==== Dataset section ====
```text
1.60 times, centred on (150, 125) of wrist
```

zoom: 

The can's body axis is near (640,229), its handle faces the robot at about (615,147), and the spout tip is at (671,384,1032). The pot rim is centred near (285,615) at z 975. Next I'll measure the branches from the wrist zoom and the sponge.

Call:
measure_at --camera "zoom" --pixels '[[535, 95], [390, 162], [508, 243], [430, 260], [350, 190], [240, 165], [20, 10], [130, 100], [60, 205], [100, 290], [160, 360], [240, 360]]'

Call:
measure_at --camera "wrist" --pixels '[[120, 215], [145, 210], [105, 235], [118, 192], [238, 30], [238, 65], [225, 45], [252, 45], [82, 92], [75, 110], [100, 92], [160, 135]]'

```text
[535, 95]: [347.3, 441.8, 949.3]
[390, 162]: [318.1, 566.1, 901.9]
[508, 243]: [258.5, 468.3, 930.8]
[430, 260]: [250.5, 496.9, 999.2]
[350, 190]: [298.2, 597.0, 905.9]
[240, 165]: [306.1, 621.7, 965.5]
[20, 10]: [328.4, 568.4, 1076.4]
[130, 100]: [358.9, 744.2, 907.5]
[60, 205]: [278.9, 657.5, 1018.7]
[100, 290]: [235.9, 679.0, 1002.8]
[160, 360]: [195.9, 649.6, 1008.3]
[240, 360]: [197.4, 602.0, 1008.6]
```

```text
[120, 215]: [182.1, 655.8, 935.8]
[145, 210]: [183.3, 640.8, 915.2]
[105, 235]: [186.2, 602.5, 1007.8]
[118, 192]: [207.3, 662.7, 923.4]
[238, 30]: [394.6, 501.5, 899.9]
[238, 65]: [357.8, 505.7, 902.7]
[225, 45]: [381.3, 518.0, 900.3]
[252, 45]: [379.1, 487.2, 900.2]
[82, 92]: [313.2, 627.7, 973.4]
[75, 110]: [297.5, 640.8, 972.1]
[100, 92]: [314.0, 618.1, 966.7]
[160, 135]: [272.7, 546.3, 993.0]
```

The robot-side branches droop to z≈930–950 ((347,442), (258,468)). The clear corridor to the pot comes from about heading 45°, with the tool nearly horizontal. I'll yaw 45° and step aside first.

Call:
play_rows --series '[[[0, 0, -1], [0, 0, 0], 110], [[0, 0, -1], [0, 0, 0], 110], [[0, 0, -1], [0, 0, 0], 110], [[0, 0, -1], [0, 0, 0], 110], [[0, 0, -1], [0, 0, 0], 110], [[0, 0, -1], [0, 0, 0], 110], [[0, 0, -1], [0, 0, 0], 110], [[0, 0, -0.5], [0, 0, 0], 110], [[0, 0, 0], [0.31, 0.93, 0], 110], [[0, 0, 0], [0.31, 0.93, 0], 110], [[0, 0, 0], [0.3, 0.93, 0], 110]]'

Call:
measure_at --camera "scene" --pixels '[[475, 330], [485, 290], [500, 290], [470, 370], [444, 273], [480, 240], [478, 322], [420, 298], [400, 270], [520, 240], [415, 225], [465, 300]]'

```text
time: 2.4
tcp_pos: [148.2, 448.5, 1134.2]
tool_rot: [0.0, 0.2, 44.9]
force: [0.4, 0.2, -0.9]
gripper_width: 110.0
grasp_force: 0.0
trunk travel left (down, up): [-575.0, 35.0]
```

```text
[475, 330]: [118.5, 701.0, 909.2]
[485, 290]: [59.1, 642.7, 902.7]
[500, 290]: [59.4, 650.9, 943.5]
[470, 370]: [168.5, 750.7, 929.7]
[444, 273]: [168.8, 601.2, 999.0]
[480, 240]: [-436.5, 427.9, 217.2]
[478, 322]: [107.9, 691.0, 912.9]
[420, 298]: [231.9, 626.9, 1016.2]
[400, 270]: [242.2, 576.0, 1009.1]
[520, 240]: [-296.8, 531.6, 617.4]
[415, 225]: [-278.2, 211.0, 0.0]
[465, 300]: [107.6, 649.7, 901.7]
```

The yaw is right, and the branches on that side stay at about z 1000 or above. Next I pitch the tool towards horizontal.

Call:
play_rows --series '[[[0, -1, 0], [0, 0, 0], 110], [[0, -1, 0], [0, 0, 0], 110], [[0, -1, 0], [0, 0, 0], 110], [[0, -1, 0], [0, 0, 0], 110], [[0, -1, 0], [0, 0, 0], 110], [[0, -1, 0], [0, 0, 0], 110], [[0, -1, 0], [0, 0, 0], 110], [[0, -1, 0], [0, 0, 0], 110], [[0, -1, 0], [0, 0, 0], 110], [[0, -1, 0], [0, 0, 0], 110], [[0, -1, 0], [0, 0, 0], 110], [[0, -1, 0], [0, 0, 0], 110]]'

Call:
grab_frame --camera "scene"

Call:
====
**Requirements:** Write out every line of the material again, exactly as it reads.

**Task response:**
```text
1.60 times, centred on (150, 125) of wrist
```

zoom: 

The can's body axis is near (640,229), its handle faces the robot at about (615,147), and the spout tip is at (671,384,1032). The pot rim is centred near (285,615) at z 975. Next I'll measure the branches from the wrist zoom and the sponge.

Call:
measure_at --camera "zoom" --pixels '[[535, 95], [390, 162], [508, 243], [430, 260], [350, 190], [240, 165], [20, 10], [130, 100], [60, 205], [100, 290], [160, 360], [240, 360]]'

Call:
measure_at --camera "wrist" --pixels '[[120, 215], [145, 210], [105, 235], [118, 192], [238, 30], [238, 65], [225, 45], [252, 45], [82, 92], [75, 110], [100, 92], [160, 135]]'

```text
[535, 95]: [347.3, 441.8, 949.3]
[390, 162]: [318.1, 566.1, 901.9]
[508, 243]: [258.5, 468.3, 930.8]
[430, 260]: [250.5, 496.9, 999.2]
[350, 190]: [298.2, 597.0, 905.9]
[240, 165]: [306.1, 621.7, 965.5]
[20, 10]: [328.4, 568.4, 1076.4]
[130, 100]: [358.9, 744.2, 907.5]
[60, 205]: [278.9, 657.5, 1018.7]
[100, 290]: [235.9, 679.0, 1002.8]
[160, 360]: [195.9, 649.6, 1008.3]
[240, 360]: [197.4, 602.0, 1008.6]
```

```text
[120, 215]: [182.1, 655.8, 935.8]
[145, 210]: [183.3, 640.8, 915.2]
[105, 235]: [186.2, 602.5, 1007.8]
[118, 192]: [207.3, 662.7, 923.4]
[238, 30]: [394.6, 501.5, 899.9]
[238, 65]: [357.8, 505.7, 902.7]
[225, 45]: [381.3, 518.0, 900.3]
[252, 45]: [379.1, 487.2, 900.2]
[82, 92]: [313.2, 627.7, 973.4]
[75, 110]: [297.5, 640.8, 972.1]
[100, 92]: [314.0, 618.1, 966.7]
[160, 135]: [272.7, 546.3, 993.0]
```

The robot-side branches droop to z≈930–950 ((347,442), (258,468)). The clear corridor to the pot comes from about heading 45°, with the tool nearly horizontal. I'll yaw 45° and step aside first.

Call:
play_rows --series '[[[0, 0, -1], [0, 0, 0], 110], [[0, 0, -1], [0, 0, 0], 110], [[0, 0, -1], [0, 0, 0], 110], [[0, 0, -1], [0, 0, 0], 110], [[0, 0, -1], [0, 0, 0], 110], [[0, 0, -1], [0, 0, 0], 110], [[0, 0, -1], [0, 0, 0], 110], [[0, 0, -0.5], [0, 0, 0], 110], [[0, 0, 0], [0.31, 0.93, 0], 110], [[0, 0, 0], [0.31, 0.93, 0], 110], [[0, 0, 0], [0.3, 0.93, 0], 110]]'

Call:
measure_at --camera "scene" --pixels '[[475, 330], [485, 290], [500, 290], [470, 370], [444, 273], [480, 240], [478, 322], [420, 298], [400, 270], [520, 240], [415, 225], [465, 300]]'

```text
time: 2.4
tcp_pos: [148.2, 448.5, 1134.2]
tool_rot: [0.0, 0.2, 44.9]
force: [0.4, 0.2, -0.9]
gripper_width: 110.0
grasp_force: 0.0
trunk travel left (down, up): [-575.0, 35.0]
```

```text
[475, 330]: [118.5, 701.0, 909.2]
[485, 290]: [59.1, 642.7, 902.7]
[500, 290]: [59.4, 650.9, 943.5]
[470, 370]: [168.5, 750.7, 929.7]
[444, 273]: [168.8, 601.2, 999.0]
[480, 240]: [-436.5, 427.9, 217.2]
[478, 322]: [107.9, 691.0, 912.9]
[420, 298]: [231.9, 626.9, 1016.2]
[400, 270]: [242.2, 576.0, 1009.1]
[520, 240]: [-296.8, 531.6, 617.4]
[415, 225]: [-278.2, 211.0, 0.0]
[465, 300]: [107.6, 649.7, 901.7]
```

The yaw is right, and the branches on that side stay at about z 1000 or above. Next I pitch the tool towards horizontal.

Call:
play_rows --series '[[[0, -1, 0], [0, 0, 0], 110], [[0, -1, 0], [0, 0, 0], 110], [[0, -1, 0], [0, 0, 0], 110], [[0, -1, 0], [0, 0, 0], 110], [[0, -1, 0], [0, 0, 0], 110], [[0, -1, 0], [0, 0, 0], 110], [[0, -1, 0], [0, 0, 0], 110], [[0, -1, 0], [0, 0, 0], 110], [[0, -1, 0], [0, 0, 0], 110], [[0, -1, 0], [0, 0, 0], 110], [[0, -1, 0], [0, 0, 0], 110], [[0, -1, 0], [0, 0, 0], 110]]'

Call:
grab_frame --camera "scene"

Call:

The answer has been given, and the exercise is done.